A columnist of heart and mind

A columnist of heart and mind
Interviewing the animals at Children's Fairyland in Oakland. L-R: Bobo the sheep, Gideon the miniature donkey, me, Tumbleweed Tommy the miniature donkey, Juan the alpaca, Coco the pony

Thursday, November 1, 2012

Turn Those Rascals In


I don't know about you, but I can't wait for this election to be over. Remember how much fun 2008 was? That's how much I've hated every second of this race. I've seen a lot in my time, including wars, riots, assassinations and terrorist attacks. But never before have I seen the face peeled off human nature to reveal the dark, ugly, hatred underneath.
We are now at a point where the nation is divided into two halves – each convinced that a victory for the other side will mean the death of the Republic. Doesn't make the chance of compromise after the election very promising, does it?
We are devolving into a tribal society like Northern Ireland or the Middle East. Both sides are arguing from different assumptions and different sets of "facts." And both sides lovingly nurse their own grievances, forgetting nothing and learning nothing.
Don't get me wrong: There has never been a Golden Age when Americans weren't at each other's throats.

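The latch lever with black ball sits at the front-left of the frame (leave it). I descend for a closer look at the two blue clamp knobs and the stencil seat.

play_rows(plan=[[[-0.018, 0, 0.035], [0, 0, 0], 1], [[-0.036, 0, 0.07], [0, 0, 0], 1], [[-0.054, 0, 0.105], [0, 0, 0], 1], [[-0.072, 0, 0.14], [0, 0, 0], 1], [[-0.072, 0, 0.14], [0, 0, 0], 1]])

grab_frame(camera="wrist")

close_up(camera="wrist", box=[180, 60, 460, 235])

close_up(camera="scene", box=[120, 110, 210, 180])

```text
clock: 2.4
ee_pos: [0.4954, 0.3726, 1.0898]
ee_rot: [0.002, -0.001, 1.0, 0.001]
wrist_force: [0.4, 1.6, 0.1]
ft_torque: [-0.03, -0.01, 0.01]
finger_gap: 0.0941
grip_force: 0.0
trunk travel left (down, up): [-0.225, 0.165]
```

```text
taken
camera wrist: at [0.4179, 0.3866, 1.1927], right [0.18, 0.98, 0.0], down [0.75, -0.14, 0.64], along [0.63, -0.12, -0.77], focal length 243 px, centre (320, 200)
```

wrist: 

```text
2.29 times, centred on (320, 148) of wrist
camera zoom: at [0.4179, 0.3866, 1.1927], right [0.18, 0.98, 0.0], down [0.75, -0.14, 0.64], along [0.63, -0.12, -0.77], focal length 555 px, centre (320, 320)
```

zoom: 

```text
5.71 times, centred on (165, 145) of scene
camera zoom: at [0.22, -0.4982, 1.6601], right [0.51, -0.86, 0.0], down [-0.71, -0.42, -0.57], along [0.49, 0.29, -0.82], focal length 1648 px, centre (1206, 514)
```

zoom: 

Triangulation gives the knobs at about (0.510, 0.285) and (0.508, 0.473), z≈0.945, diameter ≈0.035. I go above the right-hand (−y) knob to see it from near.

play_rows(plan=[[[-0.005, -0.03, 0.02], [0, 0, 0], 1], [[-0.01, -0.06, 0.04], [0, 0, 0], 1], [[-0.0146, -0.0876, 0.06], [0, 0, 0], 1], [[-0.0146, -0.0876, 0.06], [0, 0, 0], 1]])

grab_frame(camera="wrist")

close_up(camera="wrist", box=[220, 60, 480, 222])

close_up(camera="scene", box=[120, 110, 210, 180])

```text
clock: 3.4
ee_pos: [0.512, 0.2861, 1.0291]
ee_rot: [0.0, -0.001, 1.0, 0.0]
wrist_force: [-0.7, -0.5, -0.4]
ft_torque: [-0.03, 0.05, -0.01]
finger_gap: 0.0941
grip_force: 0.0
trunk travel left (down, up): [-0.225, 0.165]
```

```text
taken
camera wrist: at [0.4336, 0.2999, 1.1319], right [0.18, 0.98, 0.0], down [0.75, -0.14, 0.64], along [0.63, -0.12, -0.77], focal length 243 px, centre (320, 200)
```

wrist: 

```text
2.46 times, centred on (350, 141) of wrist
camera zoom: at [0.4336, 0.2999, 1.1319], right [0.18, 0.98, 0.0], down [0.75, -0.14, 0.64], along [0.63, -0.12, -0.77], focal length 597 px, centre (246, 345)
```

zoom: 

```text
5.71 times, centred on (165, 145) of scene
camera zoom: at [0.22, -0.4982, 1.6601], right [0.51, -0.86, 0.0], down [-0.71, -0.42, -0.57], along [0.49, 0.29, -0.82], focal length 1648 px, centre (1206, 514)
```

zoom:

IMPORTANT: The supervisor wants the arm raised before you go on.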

Even during World War II, which we look back on as the last time when the country really pulled together, there were race riots and labor strife, as well as the internment of more than 110,000 American citizens of Japanese descent.
But not since the Civil War has there been a time when Americans looked on other Americans as the enemy – until now. There are Americans who hate the other party more than they hate Al Qaeda. And there are politicians who will gleefully stroke those hatreds with the most outrageous lies if they think it will advance their political agenda.
It's even worse than when I was young, during the McCarthy era. And I ought to know, because my home was the neighborhood polling place.
All the moms on the block were the election officials. And when the dads got off work they'd join them. My mother would order a huge platter of cold cuts from the local deli, and they'd have a ballot-counting party – two people, one Democrat and one Republican, counting the votes for each office.
Since my mother was the most liberal Democrat on the block, she'd usually be paired up with Mr. Gerry, the most conservative Republican. They never voted the same in partisan races, but did that make them hate each other? No.
I never heard my parents call the Gerrys the enemy, and they never thought of us that way, either.
And when it came to non-partisan elections, like the local school board race, we and the Gerrys always worked together on the same side.
Is it too much to ask why we can't be that way again?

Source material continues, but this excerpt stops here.